Robot session logs
— Begin —
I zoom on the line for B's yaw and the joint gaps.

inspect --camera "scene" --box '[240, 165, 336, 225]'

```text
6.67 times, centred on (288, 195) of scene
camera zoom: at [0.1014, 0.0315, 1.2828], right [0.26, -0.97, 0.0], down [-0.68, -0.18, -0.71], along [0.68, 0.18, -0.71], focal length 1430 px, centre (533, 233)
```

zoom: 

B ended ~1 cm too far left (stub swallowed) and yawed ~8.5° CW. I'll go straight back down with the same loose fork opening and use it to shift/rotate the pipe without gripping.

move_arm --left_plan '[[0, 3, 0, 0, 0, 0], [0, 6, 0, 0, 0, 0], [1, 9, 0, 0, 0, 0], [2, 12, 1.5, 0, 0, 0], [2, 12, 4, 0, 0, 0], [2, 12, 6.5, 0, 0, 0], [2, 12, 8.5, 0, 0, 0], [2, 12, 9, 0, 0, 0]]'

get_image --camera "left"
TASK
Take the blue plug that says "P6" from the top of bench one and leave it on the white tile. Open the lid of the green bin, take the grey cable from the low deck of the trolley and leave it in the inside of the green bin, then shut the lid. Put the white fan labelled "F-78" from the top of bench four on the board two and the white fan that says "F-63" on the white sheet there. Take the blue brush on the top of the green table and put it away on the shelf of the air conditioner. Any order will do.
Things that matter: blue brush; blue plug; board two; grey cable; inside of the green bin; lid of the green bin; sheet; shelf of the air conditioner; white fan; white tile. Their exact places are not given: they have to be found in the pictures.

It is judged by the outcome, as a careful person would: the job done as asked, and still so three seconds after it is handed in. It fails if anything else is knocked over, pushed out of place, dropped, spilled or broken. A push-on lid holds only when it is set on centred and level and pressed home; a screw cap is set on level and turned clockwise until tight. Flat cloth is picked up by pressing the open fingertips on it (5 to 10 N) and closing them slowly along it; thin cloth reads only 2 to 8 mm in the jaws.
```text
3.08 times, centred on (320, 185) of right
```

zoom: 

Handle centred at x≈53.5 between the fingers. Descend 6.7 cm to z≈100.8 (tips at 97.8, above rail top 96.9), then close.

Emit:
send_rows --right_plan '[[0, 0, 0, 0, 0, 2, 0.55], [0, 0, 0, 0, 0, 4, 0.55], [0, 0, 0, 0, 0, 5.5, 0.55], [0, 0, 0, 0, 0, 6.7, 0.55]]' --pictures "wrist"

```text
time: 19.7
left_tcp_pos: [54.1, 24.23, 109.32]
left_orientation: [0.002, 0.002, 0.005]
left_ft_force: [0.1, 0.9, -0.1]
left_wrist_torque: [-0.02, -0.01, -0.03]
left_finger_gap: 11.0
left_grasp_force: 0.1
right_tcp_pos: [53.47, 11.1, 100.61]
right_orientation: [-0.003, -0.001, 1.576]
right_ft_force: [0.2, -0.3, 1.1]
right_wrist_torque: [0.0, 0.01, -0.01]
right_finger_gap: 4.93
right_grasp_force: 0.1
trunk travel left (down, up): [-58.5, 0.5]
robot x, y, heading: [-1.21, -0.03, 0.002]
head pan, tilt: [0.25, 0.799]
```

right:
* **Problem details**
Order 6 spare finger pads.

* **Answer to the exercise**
— End —
* **Problem details**
Give the count of lines in the records that contain "grey", and no other text.

* **Answer to the exercise**
2